Noting that the issue of Jammu and Kashmir was presented to the Security Council in January 1948, the prime minister said: “And yet the issue remains unresolved after nearly seven decades.”
Mr Sharif said that Afghan President Hamid Karzai visited Islamabad last month, allowing Pakistan to reaffirm “our shared goal of a peaceful, stable and united Afghanistan.”
The Pakistani government, he said, supported an inclusive, Afghan-led and Afghan-owned peace process, leading to national reconciliation.
The prime minister said the United Nations needed reforms and Pakistan believed that the Security Council’s composition should be made more representative. The intended reforms must, however, plan for a dynamic future, not entrench or replicate outdated historical patterns, based on privileges, he warned.
He also stressed the need to fully restore the role and authority of the General Assembly.
The prime minister welcomed the resumption of the Middle Peace process, hoping that it would lead to the consolidation of an independent, viable and contiguous state of Palestine, based on the pre-1967 borders, with Al Quds Al Sharif as its capital.
The prime minister welcomed the US-Russia agreement on Syria and appealed to the Syrian government and opposition groups to work on a roadmap for national reconciliation and the necessary political transitions.
Mr Sharif said that Pakistan would continue its adherence to the policy of Credible Minimum Deterrence, without entering into an arms race.
“We would not, however, remain oblivious to the evolving security dynamics in South Asia, nor would we agree to arrangement that is detrimental to our security and strategic interests,” he said.

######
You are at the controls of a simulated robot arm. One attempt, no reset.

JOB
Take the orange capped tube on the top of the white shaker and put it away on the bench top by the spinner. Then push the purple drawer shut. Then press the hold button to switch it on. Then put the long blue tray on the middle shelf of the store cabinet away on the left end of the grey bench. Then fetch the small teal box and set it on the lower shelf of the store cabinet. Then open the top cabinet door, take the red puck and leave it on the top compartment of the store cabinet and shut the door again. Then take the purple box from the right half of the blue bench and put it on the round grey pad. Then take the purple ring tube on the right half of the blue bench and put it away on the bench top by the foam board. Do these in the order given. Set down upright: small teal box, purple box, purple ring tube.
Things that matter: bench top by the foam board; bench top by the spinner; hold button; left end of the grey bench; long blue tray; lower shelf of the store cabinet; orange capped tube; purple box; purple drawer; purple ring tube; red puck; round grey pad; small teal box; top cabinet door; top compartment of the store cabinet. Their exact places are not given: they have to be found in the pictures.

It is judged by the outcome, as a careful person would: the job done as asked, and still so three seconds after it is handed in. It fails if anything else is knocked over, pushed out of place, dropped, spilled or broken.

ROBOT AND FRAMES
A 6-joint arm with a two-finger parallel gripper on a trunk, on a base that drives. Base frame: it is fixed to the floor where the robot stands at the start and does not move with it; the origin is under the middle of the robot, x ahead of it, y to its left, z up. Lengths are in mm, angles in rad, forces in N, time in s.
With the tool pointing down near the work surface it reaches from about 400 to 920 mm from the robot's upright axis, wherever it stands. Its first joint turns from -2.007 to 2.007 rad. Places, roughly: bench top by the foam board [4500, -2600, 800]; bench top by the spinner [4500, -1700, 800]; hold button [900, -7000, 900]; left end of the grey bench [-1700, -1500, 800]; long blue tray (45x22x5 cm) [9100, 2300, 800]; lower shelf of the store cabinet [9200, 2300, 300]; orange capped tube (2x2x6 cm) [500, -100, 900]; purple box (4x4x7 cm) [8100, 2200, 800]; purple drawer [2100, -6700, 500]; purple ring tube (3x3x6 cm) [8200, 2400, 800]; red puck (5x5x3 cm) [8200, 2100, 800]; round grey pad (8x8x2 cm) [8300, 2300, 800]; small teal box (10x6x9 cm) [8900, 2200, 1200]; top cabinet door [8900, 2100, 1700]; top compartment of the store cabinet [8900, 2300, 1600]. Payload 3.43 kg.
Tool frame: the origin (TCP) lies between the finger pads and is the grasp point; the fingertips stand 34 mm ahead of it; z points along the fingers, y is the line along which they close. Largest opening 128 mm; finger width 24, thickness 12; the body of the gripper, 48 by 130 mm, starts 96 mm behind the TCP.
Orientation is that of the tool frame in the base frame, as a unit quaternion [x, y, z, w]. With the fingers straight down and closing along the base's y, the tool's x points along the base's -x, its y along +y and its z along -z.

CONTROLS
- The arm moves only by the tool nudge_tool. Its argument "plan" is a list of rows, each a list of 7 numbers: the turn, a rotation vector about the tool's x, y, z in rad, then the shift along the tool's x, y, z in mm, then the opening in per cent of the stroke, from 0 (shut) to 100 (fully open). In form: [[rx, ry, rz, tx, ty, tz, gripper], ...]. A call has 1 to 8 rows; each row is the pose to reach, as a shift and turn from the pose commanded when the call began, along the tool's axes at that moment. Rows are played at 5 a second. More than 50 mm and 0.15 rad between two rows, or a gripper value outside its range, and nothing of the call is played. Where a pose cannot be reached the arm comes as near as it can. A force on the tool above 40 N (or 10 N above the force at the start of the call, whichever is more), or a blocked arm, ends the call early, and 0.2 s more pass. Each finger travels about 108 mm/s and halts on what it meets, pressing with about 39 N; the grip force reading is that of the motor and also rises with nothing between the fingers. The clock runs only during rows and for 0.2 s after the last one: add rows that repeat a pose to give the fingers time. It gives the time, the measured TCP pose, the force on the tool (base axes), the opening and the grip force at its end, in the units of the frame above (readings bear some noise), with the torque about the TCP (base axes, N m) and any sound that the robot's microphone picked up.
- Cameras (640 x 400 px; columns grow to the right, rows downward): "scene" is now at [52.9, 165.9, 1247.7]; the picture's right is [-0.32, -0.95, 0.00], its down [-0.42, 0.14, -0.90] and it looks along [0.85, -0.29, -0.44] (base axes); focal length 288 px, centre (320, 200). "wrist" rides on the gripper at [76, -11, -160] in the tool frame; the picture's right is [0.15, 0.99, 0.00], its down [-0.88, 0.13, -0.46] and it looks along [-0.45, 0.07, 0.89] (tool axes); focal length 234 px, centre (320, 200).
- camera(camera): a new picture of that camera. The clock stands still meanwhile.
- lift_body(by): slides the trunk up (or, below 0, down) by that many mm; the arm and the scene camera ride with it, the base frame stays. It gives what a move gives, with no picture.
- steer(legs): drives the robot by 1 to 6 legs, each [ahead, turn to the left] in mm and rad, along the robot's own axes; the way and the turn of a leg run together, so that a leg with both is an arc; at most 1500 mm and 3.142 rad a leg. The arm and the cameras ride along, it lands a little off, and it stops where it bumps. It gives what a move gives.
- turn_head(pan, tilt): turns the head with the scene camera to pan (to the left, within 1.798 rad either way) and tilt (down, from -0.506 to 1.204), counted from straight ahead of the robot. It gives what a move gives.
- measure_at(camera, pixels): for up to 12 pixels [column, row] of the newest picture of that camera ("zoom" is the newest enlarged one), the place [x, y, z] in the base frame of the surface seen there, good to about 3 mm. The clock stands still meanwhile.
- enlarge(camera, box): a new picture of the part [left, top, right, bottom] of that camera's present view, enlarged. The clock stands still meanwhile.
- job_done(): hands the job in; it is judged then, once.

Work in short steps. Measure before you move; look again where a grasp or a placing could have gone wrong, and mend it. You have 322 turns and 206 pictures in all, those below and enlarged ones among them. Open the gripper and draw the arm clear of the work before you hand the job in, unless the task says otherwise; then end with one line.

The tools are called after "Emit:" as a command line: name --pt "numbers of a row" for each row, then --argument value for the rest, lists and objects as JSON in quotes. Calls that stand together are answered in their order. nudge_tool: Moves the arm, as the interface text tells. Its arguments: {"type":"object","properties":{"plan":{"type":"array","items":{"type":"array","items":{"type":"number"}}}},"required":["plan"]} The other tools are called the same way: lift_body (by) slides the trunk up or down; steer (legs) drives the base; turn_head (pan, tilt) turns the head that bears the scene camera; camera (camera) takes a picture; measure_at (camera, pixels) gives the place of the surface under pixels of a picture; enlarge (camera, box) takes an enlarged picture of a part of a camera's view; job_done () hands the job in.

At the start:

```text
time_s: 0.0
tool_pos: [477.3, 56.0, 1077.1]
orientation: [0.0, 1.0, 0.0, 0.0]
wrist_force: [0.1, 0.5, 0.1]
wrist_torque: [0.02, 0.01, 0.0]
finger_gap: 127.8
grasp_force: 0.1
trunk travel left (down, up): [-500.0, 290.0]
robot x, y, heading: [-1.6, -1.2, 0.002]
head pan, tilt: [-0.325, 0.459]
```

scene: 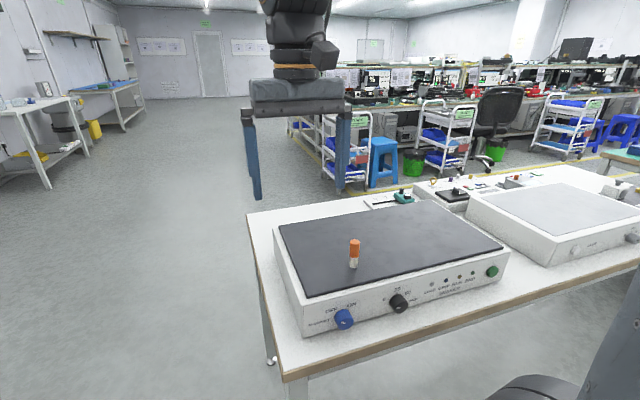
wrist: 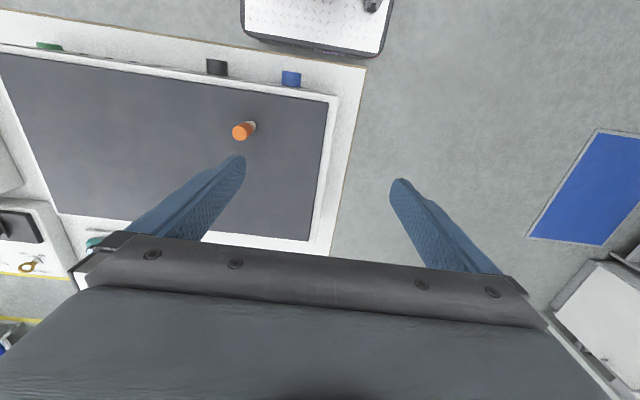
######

“Our position on the proposed Fissile Material Treaty is determined by our national security interests and the objective of strategic stability in South Asia.”
The prime minister said Pakistan qualified for full access to civil nuclear technology for peaceful purposes, to meet its growing energy needs, for continued economic growth.
Pakistan also had “impeccable credentials” to join the multilateral export control regime, including the Nuclear Suppliers Group, he added.